The goal of this assignment is to get the rest of the class excited about your project. You will give an in-class presentation that provides an overview of your project, as you understand it now. In particular, you should do the following:

The nature of the presentation is for you to decide. Use any technique (e.g., slides, whiteboard, talking, pantomime) that you think is most effective to introduce your project to the rest of the class. The presentation should not just be a list of your answers to the questions on the Wiki. Rather, it should engage the audience in some way. You want the audience to help you throughout the project. How can you best use this time to enlist the class to help with your project?

Your teasers will be evaluated according to this rubric.


Project Plan

November 5, 11:59pm Pacific. (15%)

The project plan is a rough draft of your final write-up, with a focus on design. It should address the following concerns:

Commit a PDF of your project plan into your (group's) SVN directory by the November 5 deadline.


Design and Implementation Discussion

November 6 & November 8, 1:15pm Pacific (10%)

Sign up for a presentation slot. (Do this by Friday, November 2 @ 11:59pm Pacific)

You will present your project plan to the rest of the class, and discuss what implementation progress you have made. Note: This means that you will need to have made significant progress on your implementation by this point.

Your discussion should be 9 minutes long and should address the following areas:


Demo / Presentation

December 4, December 6 & December 11, 1:15pm Pacific. (10%)

Sign up for a presentation slot. (Do this by Friday, November 30 @ 11:59pm Pacific)

This is your chance to show off by giving a demo of your DSL for the class. In particular, we want to see:

  1. Cool things that a programmer can do in your language (i.e., how are you easing domain experts' pain?). This is the "demo" part of the presentation: be sure to show us some example programs and their execution.
  2. Crafty techniques you used to implement your language (e.g., is there a set of simple semantic building blocks that you composed, or did you try something unexpected to overcome challenges in syntax design, environment design, etc.?)
  3. Interesting insights you had into language design and implementation (e.g., what did you think would be easy that wasn't, what did you think was difficult that wasn't, how would you advise other implementers of DSLs in your domain or otherwise, what would you do differently next time, what would you add/change if you had more time, etc.?).

Note: This means that, by the day of your demo, your implementation should be almost complete.

Your demo will have a 15 minute time limit, with a little bit of flex time for questions.

Your teasers will be evaluated according to this rubric. The emphasis will be on clarity and on the insights you provide us.


Final code

December 14, 11:59pm Pacific (25%)

Submit all the code for your language, along with a few sample programs. Be sure to include a file called howto.txt that contains instructions for building your language and for running the example programs. Your code should follow good practices. In particular, it should be well-architected (i.e., modular), and well-documented with comments.

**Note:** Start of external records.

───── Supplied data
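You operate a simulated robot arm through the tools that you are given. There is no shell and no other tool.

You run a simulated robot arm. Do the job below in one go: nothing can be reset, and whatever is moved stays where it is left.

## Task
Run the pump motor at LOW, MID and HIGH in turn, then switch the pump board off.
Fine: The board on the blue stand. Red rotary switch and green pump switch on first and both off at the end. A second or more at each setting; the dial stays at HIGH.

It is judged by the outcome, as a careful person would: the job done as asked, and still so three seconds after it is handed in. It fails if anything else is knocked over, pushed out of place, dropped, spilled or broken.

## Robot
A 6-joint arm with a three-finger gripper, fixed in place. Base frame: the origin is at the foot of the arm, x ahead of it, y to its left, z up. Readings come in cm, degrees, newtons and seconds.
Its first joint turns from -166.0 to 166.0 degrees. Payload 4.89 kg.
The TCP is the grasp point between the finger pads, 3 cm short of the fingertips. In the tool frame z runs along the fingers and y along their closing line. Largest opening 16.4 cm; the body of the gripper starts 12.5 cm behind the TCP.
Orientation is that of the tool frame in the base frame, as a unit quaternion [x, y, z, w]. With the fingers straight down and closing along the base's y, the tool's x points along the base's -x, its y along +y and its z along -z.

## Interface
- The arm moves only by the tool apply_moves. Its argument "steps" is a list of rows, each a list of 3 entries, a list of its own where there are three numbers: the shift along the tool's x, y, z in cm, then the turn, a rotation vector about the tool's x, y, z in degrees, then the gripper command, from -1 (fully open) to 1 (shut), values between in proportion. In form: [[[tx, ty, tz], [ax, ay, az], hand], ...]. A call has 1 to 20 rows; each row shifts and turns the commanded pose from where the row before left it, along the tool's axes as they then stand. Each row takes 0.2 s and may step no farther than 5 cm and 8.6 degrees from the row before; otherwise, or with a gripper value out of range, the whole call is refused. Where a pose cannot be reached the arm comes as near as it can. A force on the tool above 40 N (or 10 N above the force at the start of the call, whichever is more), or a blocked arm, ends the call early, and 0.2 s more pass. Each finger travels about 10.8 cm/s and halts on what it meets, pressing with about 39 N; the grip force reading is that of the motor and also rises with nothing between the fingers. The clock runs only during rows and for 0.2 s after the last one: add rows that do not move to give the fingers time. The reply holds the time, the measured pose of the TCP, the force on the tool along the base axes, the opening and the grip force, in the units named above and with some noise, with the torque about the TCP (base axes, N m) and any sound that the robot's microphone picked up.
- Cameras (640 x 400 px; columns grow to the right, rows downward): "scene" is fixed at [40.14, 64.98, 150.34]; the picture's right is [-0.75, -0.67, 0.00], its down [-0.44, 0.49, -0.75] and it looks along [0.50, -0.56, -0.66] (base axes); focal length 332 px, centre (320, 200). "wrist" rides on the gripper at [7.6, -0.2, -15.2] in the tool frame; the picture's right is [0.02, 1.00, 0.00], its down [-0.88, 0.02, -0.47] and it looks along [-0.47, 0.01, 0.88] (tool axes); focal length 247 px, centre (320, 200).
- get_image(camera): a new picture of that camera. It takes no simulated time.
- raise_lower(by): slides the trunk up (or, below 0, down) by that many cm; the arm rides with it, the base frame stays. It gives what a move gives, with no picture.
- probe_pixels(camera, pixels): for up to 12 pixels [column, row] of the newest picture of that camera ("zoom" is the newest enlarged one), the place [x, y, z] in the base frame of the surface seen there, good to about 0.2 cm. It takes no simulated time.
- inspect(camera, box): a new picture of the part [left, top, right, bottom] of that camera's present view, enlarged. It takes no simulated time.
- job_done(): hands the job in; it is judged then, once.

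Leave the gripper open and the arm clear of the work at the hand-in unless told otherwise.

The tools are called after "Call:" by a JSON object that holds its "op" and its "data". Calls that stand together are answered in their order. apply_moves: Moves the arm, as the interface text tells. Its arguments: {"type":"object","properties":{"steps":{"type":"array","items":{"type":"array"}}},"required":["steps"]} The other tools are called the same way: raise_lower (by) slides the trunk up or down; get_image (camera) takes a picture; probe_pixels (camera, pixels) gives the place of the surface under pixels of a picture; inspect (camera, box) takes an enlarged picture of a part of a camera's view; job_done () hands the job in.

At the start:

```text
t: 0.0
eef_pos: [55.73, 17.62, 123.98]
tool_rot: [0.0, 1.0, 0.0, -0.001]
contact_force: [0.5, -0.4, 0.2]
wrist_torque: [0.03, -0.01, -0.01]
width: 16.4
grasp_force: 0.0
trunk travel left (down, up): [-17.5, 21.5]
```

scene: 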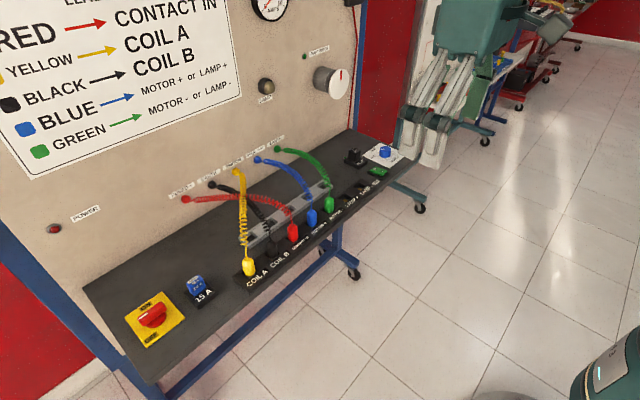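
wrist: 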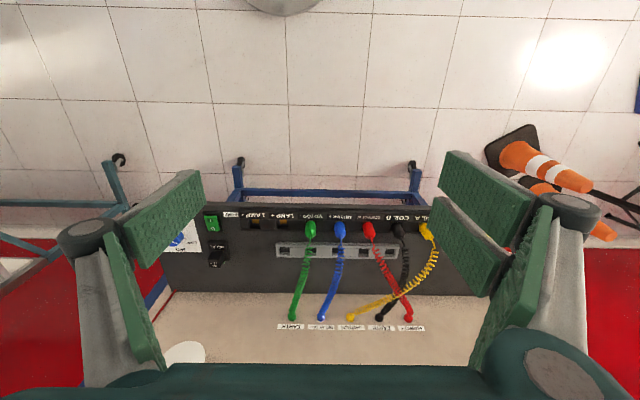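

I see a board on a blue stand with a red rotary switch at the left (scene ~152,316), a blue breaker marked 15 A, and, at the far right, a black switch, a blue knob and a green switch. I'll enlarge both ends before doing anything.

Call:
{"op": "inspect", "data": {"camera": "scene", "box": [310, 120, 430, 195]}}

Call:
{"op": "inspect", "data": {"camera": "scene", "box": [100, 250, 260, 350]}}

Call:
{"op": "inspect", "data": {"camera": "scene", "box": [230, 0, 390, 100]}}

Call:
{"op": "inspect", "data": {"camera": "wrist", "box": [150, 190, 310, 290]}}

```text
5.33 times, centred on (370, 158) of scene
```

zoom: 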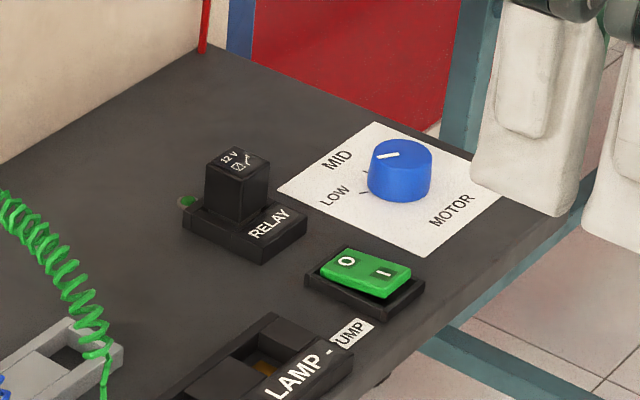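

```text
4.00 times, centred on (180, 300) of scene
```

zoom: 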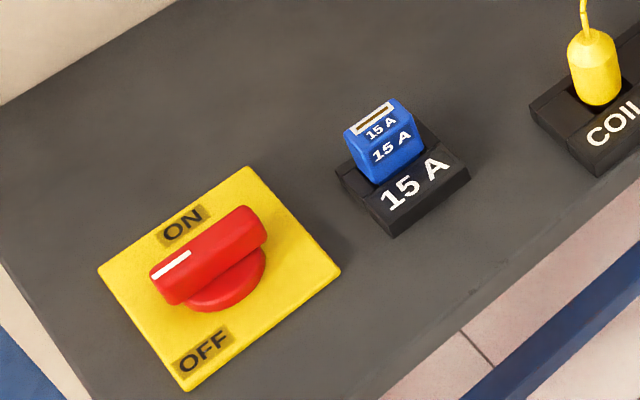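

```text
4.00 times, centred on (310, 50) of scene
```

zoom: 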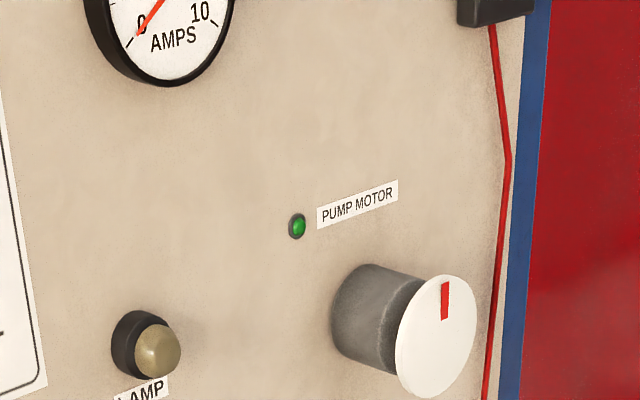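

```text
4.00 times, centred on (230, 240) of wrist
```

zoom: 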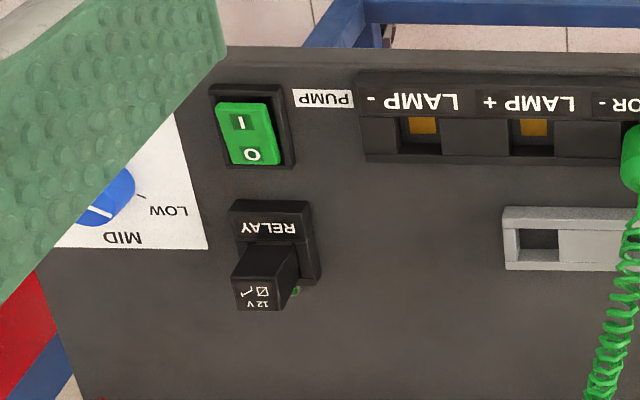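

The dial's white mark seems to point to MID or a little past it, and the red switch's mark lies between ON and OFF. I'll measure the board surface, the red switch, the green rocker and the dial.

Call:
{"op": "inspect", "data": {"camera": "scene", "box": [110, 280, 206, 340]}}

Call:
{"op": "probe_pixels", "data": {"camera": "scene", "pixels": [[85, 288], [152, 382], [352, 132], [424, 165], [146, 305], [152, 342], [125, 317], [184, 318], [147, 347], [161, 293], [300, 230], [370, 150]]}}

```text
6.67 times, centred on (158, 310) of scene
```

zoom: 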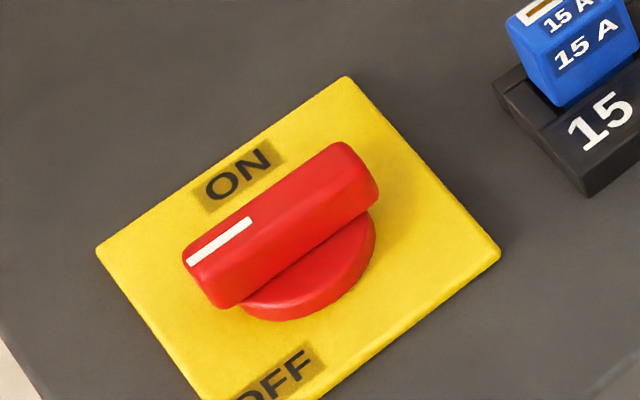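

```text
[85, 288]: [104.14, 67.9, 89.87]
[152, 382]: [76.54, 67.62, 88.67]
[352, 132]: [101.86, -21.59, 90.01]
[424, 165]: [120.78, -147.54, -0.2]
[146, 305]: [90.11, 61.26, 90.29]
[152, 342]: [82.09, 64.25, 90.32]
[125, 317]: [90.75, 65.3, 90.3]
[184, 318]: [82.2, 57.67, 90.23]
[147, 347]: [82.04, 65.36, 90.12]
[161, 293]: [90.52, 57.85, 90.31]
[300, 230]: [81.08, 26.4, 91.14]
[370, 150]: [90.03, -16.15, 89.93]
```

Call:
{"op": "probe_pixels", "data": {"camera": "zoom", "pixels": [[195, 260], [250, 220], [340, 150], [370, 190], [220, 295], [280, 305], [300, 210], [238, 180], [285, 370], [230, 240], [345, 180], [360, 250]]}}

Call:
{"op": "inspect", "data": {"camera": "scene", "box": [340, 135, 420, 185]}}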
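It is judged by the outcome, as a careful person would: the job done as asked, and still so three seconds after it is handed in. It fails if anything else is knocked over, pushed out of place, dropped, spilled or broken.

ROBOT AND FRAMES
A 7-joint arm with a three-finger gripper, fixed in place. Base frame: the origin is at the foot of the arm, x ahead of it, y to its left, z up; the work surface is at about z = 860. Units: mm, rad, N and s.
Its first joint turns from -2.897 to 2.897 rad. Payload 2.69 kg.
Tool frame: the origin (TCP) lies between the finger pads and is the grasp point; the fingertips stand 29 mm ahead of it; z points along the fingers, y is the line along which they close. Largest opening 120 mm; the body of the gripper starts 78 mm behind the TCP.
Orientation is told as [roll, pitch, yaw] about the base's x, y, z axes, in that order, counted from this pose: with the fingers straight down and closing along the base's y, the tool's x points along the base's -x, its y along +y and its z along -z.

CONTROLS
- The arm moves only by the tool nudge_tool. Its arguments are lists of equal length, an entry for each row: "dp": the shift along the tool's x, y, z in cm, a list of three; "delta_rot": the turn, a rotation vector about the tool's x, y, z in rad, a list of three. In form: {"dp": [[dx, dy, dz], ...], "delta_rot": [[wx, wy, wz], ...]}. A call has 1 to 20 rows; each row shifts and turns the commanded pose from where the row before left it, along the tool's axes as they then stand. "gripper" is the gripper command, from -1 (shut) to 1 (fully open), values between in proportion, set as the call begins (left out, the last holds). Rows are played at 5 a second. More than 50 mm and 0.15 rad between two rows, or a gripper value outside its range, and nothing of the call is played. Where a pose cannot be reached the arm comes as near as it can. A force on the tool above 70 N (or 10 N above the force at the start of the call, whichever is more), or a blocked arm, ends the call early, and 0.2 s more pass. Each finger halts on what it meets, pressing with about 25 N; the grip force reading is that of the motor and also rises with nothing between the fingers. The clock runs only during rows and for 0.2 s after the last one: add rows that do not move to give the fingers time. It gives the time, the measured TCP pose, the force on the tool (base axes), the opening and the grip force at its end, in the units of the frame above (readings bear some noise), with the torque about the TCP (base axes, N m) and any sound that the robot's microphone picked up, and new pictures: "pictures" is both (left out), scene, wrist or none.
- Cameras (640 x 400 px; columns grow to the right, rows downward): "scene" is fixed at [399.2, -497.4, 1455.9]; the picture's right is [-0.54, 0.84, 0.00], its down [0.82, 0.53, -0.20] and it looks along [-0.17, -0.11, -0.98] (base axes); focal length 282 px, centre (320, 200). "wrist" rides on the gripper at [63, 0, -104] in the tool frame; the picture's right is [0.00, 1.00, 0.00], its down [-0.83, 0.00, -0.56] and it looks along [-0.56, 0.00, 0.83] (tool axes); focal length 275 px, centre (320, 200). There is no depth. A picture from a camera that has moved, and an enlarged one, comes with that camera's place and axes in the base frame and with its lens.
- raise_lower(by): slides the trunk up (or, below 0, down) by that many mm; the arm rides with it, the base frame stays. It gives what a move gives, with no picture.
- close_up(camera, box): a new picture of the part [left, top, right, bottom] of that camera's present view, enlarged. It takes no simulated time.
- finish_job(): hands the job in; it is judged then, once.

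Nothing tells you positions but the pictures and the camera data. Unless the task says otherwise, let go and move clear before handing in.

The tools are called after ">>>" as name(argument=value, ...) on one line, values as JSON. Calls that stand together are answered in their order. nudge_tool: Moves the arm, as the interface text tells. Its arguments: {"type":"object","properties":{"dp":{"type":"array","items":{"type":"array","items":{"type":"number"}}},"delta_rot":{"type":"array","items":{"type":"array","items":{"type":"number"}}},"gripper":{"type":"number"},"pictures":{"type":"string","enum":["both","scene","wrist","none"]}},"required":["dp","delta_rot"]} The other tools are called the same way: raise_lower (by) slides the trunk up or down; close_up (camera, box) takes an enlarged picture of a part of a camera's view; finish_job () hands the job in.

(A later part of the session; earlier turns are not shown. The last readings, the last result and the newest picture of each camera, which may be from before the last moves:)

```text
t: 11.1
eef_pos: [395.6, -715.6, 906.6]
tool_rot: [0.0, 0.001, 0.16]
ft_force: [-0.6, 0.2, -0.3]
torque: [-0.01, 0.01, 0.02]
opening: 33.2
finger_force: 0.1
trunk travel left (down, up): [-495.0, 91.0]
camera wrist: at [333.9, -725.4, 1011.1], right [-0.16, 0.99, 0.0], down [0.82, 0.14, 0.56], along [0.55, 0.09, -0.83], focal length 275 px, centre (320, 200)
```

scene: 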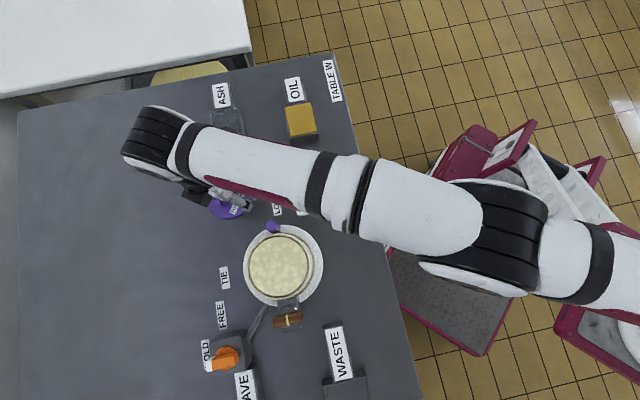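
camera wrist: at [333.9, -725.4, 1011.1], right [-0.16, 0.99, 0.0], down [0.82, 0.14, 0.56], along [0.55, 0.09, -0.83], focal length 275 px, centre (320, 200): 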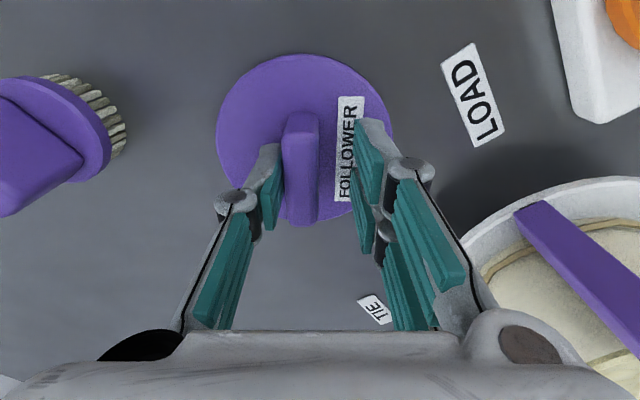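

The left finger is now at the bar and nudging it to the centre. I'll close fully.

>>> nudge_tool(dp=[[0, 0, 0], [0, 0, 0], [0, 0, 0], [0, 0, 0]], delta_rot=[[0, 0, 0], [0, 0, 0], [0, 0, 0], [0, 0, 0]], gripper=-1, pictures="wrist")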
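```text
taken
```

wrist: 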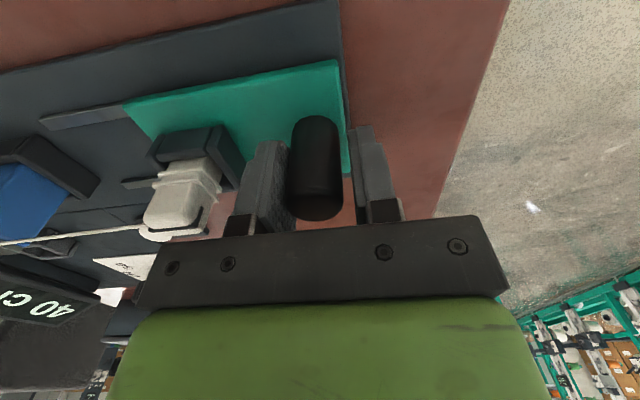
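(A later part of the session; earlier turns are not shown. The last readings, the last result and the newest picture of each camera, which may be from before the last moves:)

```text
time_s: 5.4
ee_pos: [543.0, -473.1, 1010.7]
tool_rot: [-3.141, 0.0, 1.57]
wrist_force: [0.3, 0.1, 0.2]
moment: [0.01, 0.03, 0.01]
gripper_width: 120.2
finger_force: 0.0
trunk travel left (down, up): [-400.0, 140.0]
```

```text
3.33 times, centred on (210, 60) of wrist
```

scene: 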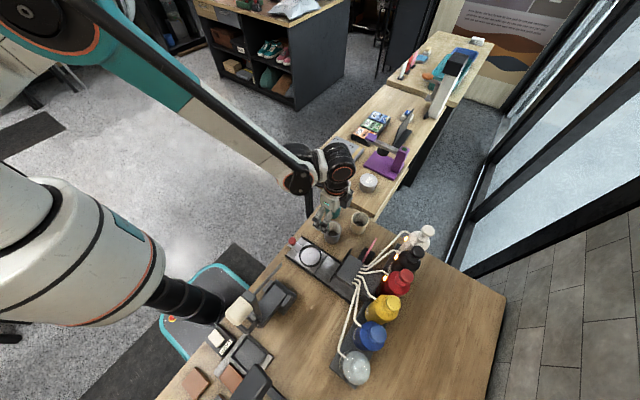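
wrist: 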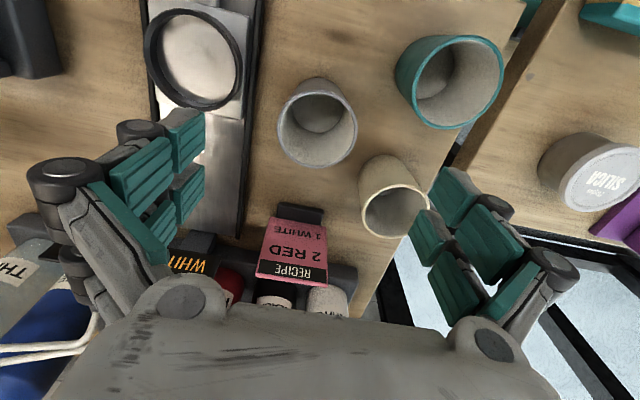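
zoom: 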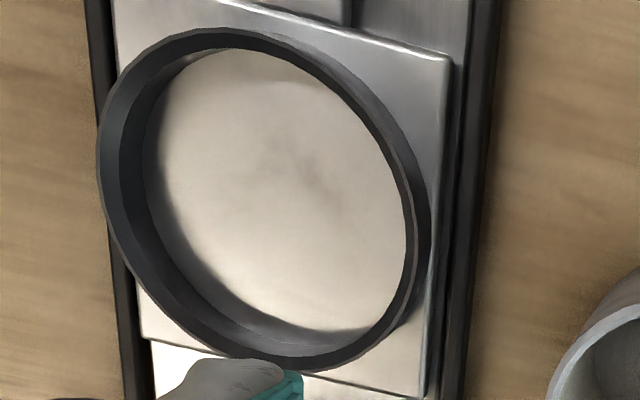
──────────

Make the final commit of your code to your (group's) SVN directory by the December 14 deadline.


Final write-up

December 14, 11:59pm Pacific (25%)

Your write-up should describe your domain, your language, and your design and implementation processes. Specifically, it should have the following format:

Note that your writeup should be clear, cohesive, and well-written. A list of bullets that addresses the following questions is not sufficient.

  1. Introduction: Describe your domain and motivate the need for a DSL (i.e., how could domain-experts use and benefit from a DSL?)
  2. Language Overview: Give a high-level overview of your language. Be sure to answer the following questions and note any changes from your project plan:
    • How does a user write programs in your language (e.g., do they type in commands, use a visual/graphical tool, speak, etc.)?
    • What is the basic computation that your language performs (i.e., what is the computational model)?
    • What are the basic data structures in your DSL? How does a the user create and manipulate data?
    • What are the basic control structures in your DSL? How does the user specify or manipulate control flow?
    • What kind(s) of input does a program in your DSL require? What kind(s) of output does a program produce?
    • Error handling: How can programs go wrong, and how does your language communicate those errors to the user?
    • What tool support (e.g., error-checking, development environments) does your project provide?
    • Are there any other DSLs for this domain? If so, what are they, and how does your language compare to these other languages?
  3. Example program(s): Provide one or more examples that give the casual reader a good sense of your language. Include inputs and outputs. Think of this section as "Tutorial By Example".
  4. Language Design: Describe and the syntax and semantics of your program. Justify the design choices you made. This section should answer the following questions:
    • How does the syntax of your language help users write programmers more easily than the syntax of a general-purpose language?
    • What are the semantic abstractions / building blocks of your DSL?
  5. Language Implementation: Describe your implementation. In particular, answer the following questions:
    • What host language did you use (i.e., in what language did you implement your DSL)? Why did you choose this host language (i.e., why is it well-suited for your language design)?
    • Parsing: How does your DSL take a user program and turn it into something that can be executed? How do the data and control structures of your DSL connect to the underlying semantic model?
    • Execution: How did you implement the computational model? Describe the structure of your code and any special programming techniques you used to implement your language. In particular, how do the semantics of your host language differ from the semantics of your DSL?
  6. Evaluation: Provide some analysis of the work you did. In particular:
    • What works well? What are you particularly pleased with?
    • What could be improved? For example, how could the user's experience be better? How might your implementation be simpler or more cohesive?
    • Where did you run into trouble and why? For example, did you come up with some syntax that you found difficult to implement, given your host language choice? Did you want to support multiple features, but you had trouble getting them to play well together?
    • If you worked as a pair, describe how you divided your labor.

Commit a PDF of your write-up to your (group's) SVN directory by the December 14 deadline.